Extent of lateralization was measured using an ILD-based acoustic pointer-technique in six normal-hearing listeners (pure tone thresholds equal or below 20 dB) aged between 24 and 35 years. One subject was author M.K.H., one subject was a Ph.D. student from the laboratory. The other four subjects were university students and received compensation on an hourly basis. The stimuli were presented via HD 650 headphones (Sennheiser electronic GmbH & Co. KG, Wedemark-Wennebostel, Germany), connected to a Fireface UCX soundcard (RME Audio, Haimhausen, Germany). A PowerMate USB knob (Griffin Technology, Nashville, TN) was used as input device for the subjects.

The target stimuli were generated in the same way as in Klein-Hennig et al. (2011) and represent a subset of the envelope waveforms from that study. In all conditions of the current study a tonal 4-kHz carrier was fully amplitude modulated with rates between 33 and 50 Hz. Rising and decaying segments were the respective half-cycles of squared sinusoids. For the first comparison all three stimuli had short flank durations of 1.25 ms, and the modulation frequency was always 50 Hz. The duty cycle was varied parametrically with pause durations of 0, 8.75, and 17.5 ms. For the second comparison, the attack and decay flank steepness was varied by setting their durations to either 1.25 or 18.75 ms. The third comparison tested the influence of the stimulus level for 50 Hz sinusoidally amplitude modulated (SAM) tones. Stimuli were 400 ms in duration and were gated simultaneously to both ears with 100-ms (onset) and 10-ms (offset) raised-sine ramps. ITDs were applied before the gating and only to the envelope. The target level was set to 65 dB sound pressure level (SPL) rms for the SAM tone (except for one condition with 45 dB SPL). The other conditions were then measured with the same peak level as the 65 dB SAM tone, which corresponded to slightly different shape-dependent rms values. Binaurally uncorrelated low-frequency noise was added to the target in order to mask potential distortion products. The noise was gated with 50-ms raised-sine ramps. It had a duration of 600 ms and was temporally centered around the target (as in Klein-Hennig et al., 2011; Bernstein and Trahiotis, 2012), i.e., it started 100 ms prior to the target. The noise had a flat spectrum up to 200 Hz, beyond 200 Hz its spectral density decreased by 3 dB per octave. It was filtered with a fifth-order 1000-Hz low-pass filter.
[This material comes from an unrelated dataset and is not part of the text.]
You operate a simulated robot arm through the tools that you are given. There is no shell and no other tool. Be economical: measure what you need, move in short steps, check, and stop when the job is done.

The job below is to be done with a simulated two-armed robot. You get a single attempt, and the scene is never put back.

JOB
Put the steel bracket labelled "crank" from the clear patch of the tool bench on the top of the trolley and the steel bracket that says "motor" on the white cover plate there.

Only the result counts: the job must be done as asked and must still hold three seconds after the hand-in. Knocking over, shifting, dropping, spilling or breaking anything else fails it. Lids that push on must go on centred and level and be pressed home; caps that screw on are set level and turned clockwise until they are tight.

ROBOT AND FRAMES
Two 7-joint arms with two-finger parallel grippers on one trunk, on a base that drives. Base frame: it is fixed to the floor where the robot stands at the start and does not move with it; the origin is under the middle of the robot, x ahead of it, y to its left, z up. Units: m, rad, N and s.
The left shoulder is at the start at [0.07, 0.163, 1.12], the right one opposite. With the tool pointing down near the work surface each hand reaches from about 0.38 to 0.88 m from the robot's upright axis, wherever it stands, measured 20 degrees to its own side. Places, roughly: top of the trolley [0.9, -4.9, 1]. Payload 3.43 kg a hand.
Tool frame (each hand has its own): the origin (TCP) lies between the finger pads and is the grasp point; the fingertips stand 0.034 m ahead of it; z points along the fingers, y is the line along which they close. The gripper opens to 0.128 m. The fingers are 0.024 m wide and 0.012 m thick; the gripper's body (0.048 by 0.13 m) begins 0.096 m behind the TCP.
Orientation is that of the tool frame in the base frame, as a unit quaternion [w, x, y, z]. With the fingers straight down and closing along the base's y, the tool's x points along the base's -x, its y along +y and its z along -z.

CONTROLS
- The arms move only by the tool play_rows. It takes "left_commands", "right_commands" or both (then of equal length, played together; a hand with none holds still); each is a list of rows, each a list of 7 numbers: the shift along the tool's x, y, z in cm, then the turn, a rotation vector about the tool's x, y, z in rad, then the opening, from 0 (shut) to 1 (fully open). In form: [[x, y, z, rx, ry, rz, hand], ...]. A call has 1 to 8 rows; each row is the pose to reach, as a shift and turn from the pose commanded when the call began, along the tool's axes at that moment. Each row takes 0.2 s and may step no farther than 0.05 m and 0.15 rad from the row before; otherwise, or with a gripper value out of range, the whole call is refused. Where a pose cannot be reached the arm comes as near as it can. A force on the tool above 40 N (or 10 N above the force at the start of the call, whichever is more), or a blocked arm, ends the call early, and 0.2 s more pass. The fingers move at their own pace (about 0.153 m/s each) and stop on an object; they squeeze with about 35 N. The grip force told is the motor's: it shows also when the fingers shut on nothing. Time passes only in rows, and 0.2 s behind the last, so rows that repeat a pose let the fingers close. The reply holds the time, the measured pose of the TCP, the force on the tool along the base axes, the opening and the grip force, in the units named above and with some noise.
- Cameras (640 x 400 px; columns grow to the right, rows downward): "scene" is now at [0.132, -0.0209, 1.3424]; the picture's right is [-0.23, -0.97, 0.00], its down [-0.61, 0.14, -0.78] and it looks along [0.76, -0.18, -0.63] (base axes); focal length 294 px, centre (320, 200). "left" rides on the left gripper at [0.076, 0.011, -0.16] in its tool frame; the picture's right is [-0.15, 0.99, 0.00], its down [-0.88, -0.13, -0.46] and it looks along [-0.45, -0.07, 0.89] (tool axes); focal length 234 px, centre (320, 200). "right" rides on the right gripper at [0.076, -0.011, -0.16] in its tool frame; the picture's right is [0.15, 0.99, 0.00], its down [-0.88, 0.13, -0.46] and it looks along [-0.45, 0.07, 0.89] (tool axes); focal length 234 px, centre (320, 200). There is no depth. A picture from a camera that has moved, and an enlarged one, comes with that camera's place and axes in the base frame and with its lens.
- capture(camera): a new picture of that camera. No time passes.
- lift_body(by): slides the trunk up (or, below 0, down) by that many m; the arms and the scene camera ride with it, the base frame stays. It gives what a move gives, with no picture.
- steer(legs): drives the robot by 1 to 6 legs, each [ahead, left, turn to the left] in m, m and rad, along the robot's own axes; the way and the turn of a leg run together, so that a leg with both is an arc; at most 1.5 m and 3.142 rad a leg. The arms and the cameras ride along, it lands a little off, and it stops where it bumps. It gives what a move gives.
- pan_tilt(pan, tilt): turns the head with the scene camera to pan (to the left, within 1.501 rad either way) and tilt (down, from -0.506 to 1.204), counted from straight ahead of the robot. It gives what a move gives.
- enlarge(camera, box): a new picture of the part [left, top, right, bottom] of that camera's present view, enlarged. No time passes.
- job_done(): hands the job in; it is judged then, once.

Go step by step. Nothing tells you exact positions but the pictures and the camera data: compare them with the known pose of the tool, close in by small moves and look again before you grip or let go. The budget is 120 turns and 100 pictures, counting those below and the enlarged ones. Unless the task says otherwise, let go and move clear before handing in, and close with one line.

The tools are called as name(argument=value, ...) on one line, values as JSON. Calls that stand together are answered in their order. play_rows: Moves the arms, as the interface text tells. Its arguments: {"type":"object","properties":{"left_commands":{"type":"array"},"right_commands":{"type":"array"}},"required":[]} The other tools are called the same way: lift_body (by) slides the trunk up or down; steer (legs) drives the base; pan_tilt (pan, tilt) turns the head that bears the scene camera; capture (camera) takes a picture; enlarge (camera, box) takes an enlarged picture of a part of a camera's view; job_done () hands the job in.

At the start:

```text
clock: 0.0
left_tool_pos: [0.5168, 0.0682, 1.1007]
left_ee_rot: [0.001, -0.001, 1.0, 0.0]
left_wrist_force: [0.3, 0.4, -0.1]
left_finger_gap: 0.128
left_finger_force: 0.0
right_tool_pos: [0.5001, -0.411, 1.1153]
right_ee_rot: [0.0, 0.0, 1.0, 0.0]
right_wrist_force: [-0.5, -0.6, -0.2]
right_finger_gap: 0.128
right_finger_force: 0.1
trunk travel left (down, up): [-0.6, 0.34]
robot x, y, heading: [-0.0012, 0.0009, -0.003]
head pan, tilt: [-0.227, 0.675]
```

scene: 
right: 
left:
The pointer stimulus was spectrally identical to the one employed by Bernstein and Trahiotis (2011, 2012): 200-Hz wide Gaussian noise centered at 500 Hz. Its duration and gating were identical to the target. The presentation level of the pointer was 65 dB SPL which resulted in a perceived loudness comparable to the target. The starting ILD of the pointer was roved randomly by ±10 dB. The ILD of the pointer could be changed at run-time by turning the knob, with a minimum step size of 0.1 dB. One rotation of the knob corresponded to 4 dB ILD. The overall rms level of the two-channel audio signal was kept constant while changing the ILD [Dietz et al., 2013a, Eq. (5)]. Presentation of target and pointer alternated continuously with inter-stimulus-intervals of 200 ms until the subject pressed down the knob to indicate matched lateralization.

An experimental session consisted of all conditions measured once in random order. Each of seven different envelope shapes was measured in nine interaural configurations: One diotic pointer calibration condition, five non-zero left leading ITDs (200, 600, 1000, 1400, and 2000 μs), one non-zero ILD (5 dB), and two combinations of ITD and ILD (1000 μs and ±5 dB). The pointer ILD from the pointer calibration condition was subtracted from all pointer ILDs of the dichotic conditions with the same envelope shape. For example, as in Bernstein and Trahiotis (2012), the purpose of this correction, which was usually below 4 dB, is that a 0 dB pointer value indicates the lateralization of a diotic target. All conditions were measured six times.

Figure 1 displays the data for three of the envelope shapes. Here the influence of pause duration is investigated. The median pointer ILDs and the interquartile range of all six individual subjects are shown, as are the normalized across subject mean data with standard error.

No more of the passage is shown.